* **AIM**: Repeat the lines below exactly as they appear, but leave out the images.
[start]
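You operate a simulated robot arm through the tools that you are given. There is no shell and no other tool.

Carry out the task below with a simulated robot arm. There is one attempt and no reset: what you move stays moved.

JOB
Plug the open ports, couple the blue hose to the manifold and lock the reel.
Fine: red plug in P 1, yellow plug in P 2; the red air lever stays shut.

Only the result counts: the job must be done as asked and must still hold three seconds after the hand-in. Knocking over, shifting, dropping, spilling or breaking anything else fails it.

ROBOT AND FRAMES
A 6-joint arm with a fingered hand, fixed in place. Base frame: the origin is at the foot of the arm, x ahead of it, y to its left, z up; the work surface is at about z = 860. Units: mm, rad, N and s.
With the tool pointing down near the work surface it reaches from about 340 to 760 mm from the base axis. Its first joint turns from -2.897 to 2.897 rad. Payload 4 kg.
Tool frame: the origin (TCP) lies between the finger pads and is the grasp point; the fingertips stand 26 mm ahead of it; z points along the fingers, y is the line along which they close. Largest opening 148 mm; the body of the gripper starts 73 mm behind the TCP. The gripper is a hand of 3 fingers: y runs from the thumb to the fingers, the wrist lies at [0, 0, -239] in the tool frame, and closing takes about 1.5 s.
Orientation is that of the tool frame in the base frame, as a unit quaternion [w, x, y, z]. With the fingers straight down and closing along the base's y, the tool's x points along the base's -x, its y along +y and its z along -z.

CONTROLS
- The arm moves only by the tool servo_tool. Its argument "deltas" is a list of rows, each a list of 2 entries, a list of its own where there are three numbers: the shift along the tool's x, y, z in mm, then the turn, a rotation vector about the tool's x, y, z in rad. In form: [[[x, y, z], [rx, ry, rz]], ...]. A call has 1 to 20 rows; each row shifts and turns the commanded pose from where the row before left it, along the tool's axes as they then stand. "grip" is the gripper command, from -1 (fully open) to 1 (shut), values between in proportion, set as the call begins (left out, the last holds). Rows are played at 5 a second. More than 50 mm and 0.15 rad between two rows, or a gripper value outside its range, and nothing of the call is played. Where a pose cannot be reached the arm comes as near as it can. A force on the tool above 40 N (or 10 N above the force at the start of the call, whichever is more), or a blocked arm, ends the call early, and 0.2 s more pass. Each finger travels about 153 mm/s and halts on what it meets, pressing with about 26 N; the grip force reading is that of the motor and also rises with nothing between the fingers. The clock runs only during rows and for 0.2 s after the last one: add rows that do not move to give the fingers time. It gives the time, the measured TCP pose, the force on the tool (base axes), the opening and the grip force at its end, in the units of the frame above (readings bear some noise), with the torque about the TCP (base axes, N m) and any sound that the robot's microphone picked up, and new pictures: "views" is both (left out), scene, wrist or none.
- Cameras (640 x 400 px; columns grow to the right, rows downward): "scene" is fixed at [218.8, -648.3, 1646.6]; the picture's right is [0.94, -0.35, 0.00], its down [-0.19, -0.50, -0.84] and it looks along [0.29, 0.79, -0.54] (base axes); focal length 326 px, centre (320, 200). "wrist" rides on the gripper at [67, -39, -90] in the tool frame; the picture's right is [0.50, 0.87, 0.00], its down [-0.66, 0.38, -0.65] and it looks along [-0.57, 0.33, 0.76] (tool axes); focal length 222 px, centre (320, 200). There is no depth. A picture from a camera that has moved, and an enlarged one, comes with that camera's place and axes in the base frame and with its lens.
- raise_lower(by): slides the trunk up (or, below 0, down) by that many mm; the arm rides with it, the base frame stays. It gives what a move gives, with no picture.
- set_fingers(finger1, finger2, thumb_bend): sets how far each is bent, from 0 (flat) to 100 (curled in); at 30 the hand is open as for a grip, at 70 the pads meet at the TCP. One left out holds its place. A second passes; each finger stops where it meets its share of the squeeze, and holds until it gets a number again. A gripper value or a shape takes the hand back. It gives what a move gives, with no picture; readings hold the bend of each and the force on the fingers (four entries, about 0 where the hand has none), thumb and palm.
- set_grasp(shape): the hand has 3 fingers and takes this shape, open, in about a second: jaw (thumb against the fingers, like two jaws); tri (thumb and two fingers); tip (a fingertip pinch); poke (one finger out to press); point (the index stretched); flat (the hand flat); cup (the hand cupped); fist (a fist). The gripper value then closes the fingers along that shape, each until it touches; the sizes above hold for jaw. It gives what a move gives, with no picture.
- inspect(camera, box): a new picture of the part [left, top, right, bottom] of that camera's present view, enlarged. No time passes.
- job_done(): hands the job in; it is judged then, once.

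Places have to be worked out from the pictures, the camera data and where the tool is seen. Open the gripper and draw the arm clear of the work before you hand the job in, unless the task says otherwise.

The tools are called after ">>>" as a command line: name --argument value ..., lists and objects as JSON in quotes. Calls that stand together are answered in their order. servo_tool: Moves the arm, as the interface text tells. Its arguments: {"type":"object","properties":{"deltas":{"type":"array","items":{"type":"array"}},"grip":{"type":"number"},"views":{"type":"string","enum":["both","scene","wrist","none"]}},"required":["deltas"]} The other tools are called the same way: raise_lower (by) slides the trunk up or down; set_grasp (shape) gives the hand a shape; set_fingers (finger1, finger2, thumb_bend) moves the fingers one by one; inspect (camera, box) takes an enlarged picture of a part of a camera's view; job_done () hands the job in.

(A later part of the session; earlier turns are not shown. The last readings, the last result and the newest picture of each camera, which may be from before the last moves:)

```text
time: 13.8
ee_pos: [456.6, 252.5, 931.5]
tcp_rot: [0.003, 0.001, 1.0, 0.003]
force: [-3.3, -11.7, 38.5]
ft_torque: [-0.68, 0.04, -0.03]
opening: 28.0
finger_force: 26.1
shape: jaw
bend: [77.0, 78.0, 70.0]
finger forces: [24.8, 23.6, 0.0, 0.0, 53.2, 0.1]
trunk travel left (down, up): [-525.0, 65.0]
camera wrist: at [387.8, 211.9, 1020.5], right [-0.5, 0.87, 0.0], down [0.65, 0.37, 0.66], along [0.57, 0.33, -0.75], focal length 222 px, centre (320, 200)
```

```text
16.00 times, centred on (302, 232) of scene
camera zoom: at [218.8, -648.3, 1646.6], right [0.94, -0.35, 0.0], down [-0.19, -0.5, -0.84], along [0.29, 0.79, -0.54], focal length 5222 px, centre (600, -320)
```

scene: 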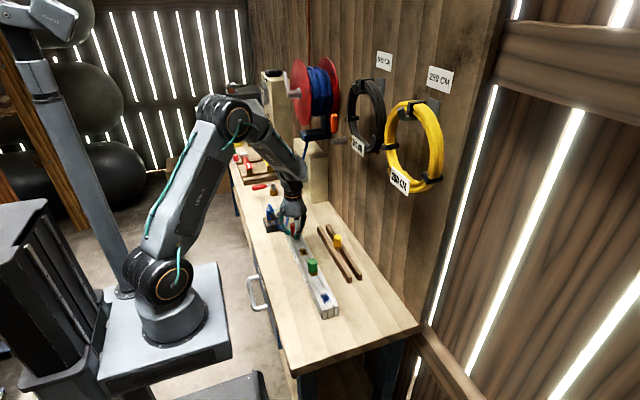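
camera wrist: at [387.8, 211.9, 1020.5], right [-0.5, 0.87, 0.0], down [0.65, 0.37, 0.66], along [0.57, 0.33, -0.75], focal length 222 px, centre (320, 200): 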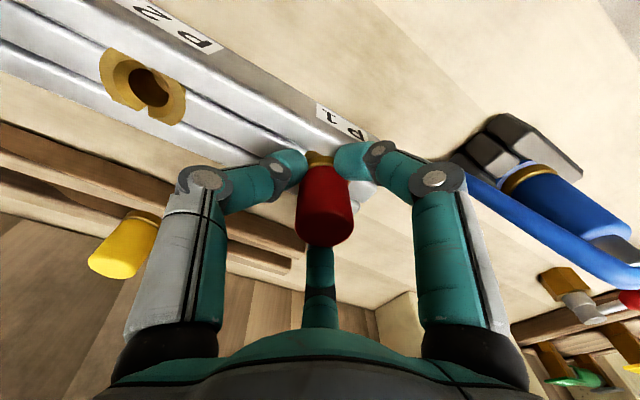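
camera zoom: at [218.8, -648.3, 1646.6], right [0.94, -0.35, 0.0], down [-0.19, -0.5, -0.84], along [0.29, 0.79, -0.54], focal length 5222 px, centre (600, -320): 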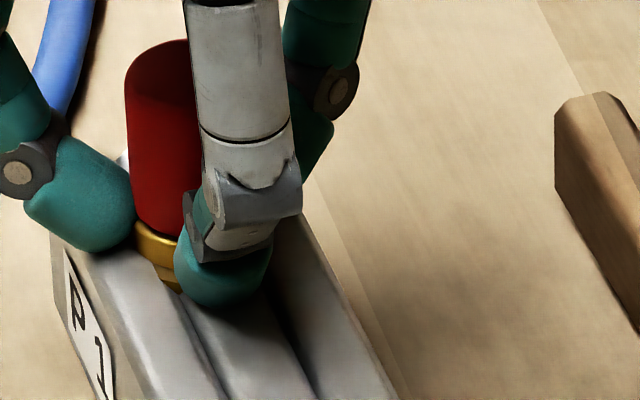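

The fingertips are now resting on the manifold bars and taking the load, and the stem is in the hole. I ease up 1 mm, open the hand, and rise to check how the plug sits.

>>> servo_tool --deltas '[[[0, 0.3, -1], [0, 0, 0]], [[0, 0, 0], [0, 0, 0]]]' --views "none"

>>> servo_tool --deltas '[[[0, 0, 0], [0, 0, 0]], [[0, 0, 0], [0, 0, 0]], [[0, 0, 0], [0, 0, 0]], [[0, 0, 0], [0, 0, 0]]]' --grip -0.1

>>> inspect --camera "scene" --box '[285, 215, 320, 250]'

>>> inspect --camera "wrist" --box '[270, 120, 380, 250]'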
[end]
* **OUTPUT FOR THIS EXERCISE**:
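You operate a simulated robot arm through the tools that you are given. There is no shell and no other tool.

Carry out the task below with a simulated robot arm. There is one attempt and no reset: what you move stays moved.

JOB
Plug the open ports, couple the blue hose to the manifold and lock the reel.
Fine: red plug in P 1, yellow plug in P 2; the red air lever stays shut.

Only the result counts: the job must be done as asked and must still hold three seconds after the hand-in. Knocking over, shifting, dropping, spilling or breaking anything else fails it.

ROBOT AND FRAMES
A 6-joint arm with a fingered hand, fixed in place. Base frame: the origin is at the foot of the arm, x ahead of it, y to its left, z up; the work surface is at about z = 860. Units: mm, rad, N and s.
With the tool pointing down near the work surface it reaches from about 340 to 760 mm from the base axis. Its first joint turns from -2.897 to 2.897 rad. Payload 4 kg.
Tool frame: the origin (TCP) lies between the finger pads and is the grasp point; the fingertips stand 26 mm ahead of it; z points along the fingers, y is the line along which they close. Largest opening 148 mm; the body of the gripper starts 73 mm behind the TCP. The gripper is a hand of 3 fingers: y runs from the thumb to the fingers, the wrist lies at [0, 0, -239] in the tool frame, and closing takes about 1.5 s.
Orientation is that of the tool frame in the base frame, as a unit quaternion [w, x, y, z]. With the fingers straight down and closing along the base's y, the tool's x points along the base's -x, its y along +y and its z along -z.

CONTROLS
- The arm moves only by the tool servo_tool. Its argument "deltas" is a list of rows, each a list of 2 entries, a list of its own where there are three numbers: the shift along the tool's x, y, z in mm, then the turn, a rotation vector about the tool's x, y, z in rad. In form: [[[x, y, z], [rx, ry, rz]], ...]. A call has 1 to 20 rows; each row shifts and turns the commanded pose from where the row before left it, along the tool's axes as they then stand. "grip" is the gripper command, from -1 (fully open) to 1 (shut), values between in proportion, set as the call begins (left out, the last holds). Rows are played at 5 a second. More than 50 mm and 0.15 rad between two rows, or a gripper value outside its range, and nothing of the call is played. Where a pose cannot be reached the arm comes as near as it can. A force on the tool above 40 N (or 10 N above the force at the start of the call, whichever is more), or a blocked arm, ends the call early, and 0.2 s more pass. Each finger travels about 153 mm/s and halts on what it meets, pressing with about 26 N; the grip force reading is that of the motor and also rises with nothing between the fingers. The clock runs only during rows and for 0.2 s after the last one: add rows that do not move to give the fingers time. It gives the time, the measured TCP pose, the force on the tool (base axes), the opening and the grip force at its end, in the units of the frame above (readings bear some noise), with the torque about the TCP (base axes, N m) and any sound that the robot's microphone picked up, and new pictures: "views" is both (left out), scene, wrist or none.
- Cameras (640 x 400 px; columns grow to the right, rows downward): "scene" is fixed at [218.8, -648.3, 1646.6]; the picture's right is [0.94, -0.35, 0.00], its down [-0.19, -0.50, -0.84] and it looks along [0.29, 0.79, -0.54] (base axes); focal length 326 px, centre (320, 200). "wrist" rides on the gripper at [67, -39, -90] in the tool frame; the picture's right is [0.50, 0.87, 0.00], its down [-0.66, 0.38, -0.65] and it looks along [-0.57, 0.33, 0.76] (tool axes); focal length 222 px, centre (320, 200). There is no depth. A picture from a camera that has moved, and an enlarged one, comes with that camera's place and axes in the base frame and with its lens.
- raise_lower(by): slides the trunk up (or, below 0, down) by that many mm; the arm rides with it, the base frame stays. It gives what a move gives, with no picture.
- set_fingers(finger1, finger2, thumb_bend): sets how far each is bent, from 0 (flat) to 100 (curled in); at 30 the hand is open as for a grip, at 70 the pads meet at the TCP. One left out holds its place. A second passes; each finger stops where it meets its share of the squeeze, and holds until it gets a number again. A gripper value or a shape takes the hand back. It gives what a move gives, with no picture; readings hold the bend of each and the force on the fingers (four entries, about 0 where the hand has none), thumb and palm.
- set_grasp(shape): the hand has 3 fingers and takes this shape, open, in about a second: jaw (thumb against the fingers, like two jaws); tri (thumb and two fingers); tip (a fingertip pinch); poke (one finger out to press); point (the index stretched); flat (the hand flat); cup (the hand cupped); fist (a fist). The gripper value then closes the fingers along that shape, each until it touches; the sizes above hold for jaw. It gives what a move gives, with no picture.
- inspect(camera, box): a new picture of the part [left, top, right, bottom] of that camera's present view, enlarged. No time passes.
- job_done(): hands the job in; it is judged then, once.

Places have to be worked out from the pictures, the camera data and where the tool is seen. Open the gripper and draw the arm clear of the work before you hand the job in, unless the task says otherwise.

The tools are called after ">>>" as a command line: name --argument value ..., lists and objects as JSON in quotes. Calls that stand together are answered in their order. servo_tool: Moves the arm, as the interface text tells. Its arguments: {"type":"object","properties":{"deltas":{"type":"array","items":{"type":"array"}},"grip":{"type":"number"},"views":{"type":"string","enum":["both","scene","wrist","none"]}},"required":["deltas"]} The other tools are called the same way: raise_lower (by) slides the trunk up or down; set_grasp (shape) gives the hand a shape; set_fingers (finger1, finger2, thumb_bend) moves the fingers one by one; inspect (camera, box) takes an enlarged picture of a part of a camera's view; job_done () hands the job in.

(A later part of the session; earlier turns are not shown. The last readings, the last result and the newest picture of each camera, which may be from before the last moves:)

```text
time: 13.8
ee_pos: [456.6, 252.5, 931.5]
tcp_rot: [0.003, 0.001, 1.0, 0.003]
force: [-3.3, -11.7, 38.5]
ft_torque: [-0.68, 0.04, -0.03]
opening: 28.0
finger_force: 26.1
shape: jaw
bend: [77.0, 78.0, 70.0]
finger forces: [24.8, 23.6, 0.0, 0.0, 53.2, 0.1]
trunk travel left (down, up): [-525.0, 65.0]
camera wrist: at [387.8, 211.9, 1020.5], right [-0.5, 0.87, 0.0], down [0.65, 0.37, 0.66], along [0.57, 0.33, -0.75], focal length 222 px, centre (320, 200)
```

```text
16.00 times, centred on (302, 232) of scene
camera zoom: at [218.8, -648.3, 1646.6], right [0.94, -0.35, 0.0], down [-0.19, -0.5, -0.84], along [0.29, 0.79, -0.54], focal length 5222 px, centre (600, -320)
```

scene: 
camera wrist: at [387.8, 211.9, 1020.5], right [-0.5, 0.87, 0.0], down [0.65, 0.37, 0.66], along [0.57, 0.33, -0.75], focal length 222 px, centre (320, 200): 
camera zoom: at [218.8, -648.3, 1646.6], right [0.94, -0.35, 0.0], down [-0.19, -0.5, -0.84], along [0.29, 0.79, -0.54], focal length 5222 px, centre (600, -320): 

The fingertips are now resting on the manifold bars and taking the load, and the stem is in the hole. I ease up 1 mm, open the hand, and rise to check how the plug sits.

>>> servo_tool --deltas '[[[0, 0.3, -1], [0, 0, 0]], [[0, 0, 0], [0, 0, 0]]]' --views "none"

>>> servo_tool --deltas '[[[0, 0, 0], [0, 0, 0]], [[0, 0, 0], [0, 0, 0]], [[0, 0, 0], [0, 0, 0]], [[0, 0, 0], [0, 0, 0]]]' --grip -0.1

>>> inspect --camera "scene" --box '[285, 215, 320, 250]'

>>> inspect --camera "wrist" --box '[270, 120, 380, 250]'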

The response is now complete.